As causas e a dinâmica do deslocamento humano estão em constante mudança, mas a Convenção de 1951 sobre Refugiados sempre evoluiu para refletir essas mudanças. A personificação moderna do princípio de asilo foi complementada por vários outros instrumentos jurídicos de referência nos últimos 70 anos - fortalecimento dos direitos para mulheres, crianças, deficientes, a comunidade LGBTIQ+ e muitos outros.

Alguns governos, favorecendo ou encorajados por um populismo tacanho e muitas vezes mal informado, tentaram nos últimos meses rejeitar os princípios básicos da convenção. Mas o problema não está em seus ideais ou em sua linguagem. O problema está em garantir que os estados em todos os lugares o cumpram na prática.

Quando 200 mil húngaros foram forçados a fugir do seu país em 1956, quase todos foram acolhidos por outros países em poucos meses. Quando comecei a trabalhar no campo humanitário - na Tailândia no início dos anos 1980 - centenas de milhares de refugiados na Indochina estavam sendo reassentados em todo o mundo.

Hoje, essa resposta é cada vez mais rara. Enquanto refugiados e migrantes continuam a fazer viagens perigosas - e às vezes fatais - através de desertos, mares e montanhas com medo de não sobreviver, a comunidade internacional está evidentemente falhando em se unir em busca de soluções duradouras para essas pessoas desesperadas.

Pior, agora estamos vendo movimentos para negar asilo aos refugiados e até mesmo para terceirizar a responsabilidade por sua proteção, “armazenando-os” em outro lugar. No entanto, se os estados mais ricos, abençoados com os maiores recursos, respondem construindo muros, fechando fronteiras e afastando as pessoas que viajam por mar, por que os outros não seguiriam o exemplo? Quase 90% dos refugiados do mundo estão localizados em países em desenvolvimento ou menos desenvolvidos. O que esses estados deveriam fazer com tal desprezo pelo ideal de proteção?

Existem muitas maneiras de reduzir o número de deslocados à força. Ação determinada para acabar com o conflito, defender e honrar os direitos humanos, enfrentar a degradação ambiental... tudo isso seria eficaz, uma vez que abordaria as causas profundas do deslocamento humano.
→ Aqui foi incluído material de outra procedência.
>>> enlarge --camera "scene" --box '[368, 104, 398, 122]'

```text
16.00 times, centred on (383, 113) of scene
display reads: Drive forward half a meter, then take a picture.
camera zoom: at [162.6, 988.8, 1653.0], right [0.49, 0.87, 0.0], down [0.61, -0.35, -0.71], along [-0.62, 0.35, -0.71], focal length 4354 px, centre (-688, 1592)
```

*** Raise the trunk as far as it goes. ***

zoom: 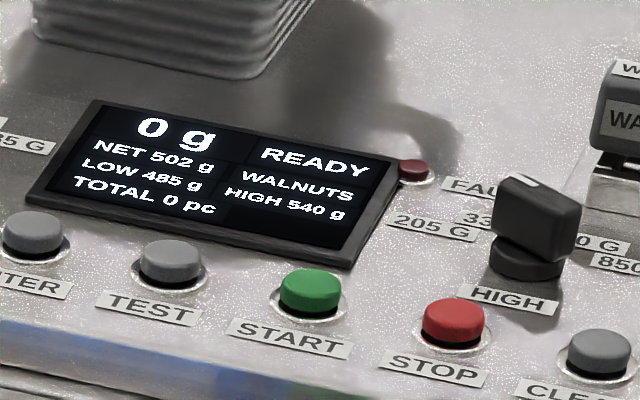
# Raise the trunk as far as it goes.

No entanto, não há vontade política suficiente para tais soluções. Conflitos de longa data ardem enquanto novos se acendem. Mudanças climáticas e desastres ambientais são fatores que acentuam cada vez mais as crises de deslocamento, mas os países ainda estão lutando para chegar a um acordo sobre uma ação conjunta para limitar o aumento das temperaturas. Somente neste verão, a América do Norte foi devastada por ondas de calor e incêndios florestais, enquanto a Europa Central e a China foram atingidas por severas inundações. As consequências desses extremos, na medida em que afetam cada vez mais partes do planeta, terão inevitavelmente um impacto no deslocamento humano.

Aqueles de nós que têm a sorte de viver em relativa prosperidade e estabilidade não podem tomar essa situação como garantida  - o choque da pandemia da COVID-19 tornou isto claro. E aqueles que pensam que a Convenção sobre Refugiados é irrelevante ou um incômodo podem um dia ser gratos pelas proteções que ela lhes oferece.

Mas também existem razões para ser otimista. Atualmente, 149 estados são signatários da convenção, tornando-a um dos tratados internacionais mais apoiados no mundo. Como muitos outros instrumentos de direito internacional, reflete valores comuns de altruísmo, compaixão e solidariedade. Sempre que visito refugiados e as comunidades que os hospedam, encontro pessoas dedicadas que colocam esses valores em prática com espantosa generosidade.

Pode parecer estranho ser tão apaixonado por um tratado da ONU. Mas a Convenção de Refugiados de 1951 é um lembrete de nosso desejo e determinação de construir um mundo melhor. Seu 70º aniversário é uma chance para revitalizar nosso compromisso com esse ideal. Vamos renovar esse voto, não quebrá-lo.

Filippo Grandi, Alto Comissário da ONU para Refugiados.